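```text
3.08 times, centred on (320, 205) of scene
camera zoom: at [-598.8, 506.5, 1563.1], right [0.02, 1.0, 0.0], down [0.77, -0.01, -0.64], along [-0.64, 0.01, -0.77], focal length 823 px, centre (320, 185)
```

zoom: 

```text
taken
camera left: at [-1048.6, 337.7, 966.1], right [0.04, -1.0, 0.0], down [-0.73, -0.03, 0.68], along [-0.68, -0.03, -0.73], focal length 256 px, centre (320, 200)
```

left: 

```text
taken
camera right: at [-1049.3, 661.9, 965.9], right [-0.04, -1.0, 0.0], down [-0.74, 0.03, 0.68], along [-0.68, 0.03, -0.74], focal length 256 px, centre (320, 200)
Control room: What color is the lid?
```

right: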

========

YOUR GOAL » Output the data above exactly, please, line for line.

THE ANSWER »
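```text
3.08 times, centred on (320, 205) of scene
camera zoom: at [-598.8, 506.5, 1563.1], right [0.02, 1.0, 0.0], down [0.77, -0.01, -0.64], along [-0.64, 0.01, -0.77], focal length 823 px, centre (320, 185)
```

zoom: 

```text
taken
camera left: at [-1048.6, 337.7, 966.1], right [0.04, -1.0, 0.0], down [-0.73, -0.03, 0.68], along [-0.68, -0.03, -0.73], focal length 256 px, centre (320, 200)
```

left: 

```text
taken
camera right: at [-1049.3, 661.9, 965.9], right [-0.04, -1.0, 0.0], down [-0.74, 0.03, 0.68], along [-0.68, 0.03, -0.74], focal length 256 px, centre (320, 200)
Control room: What color is the lid?
```

right: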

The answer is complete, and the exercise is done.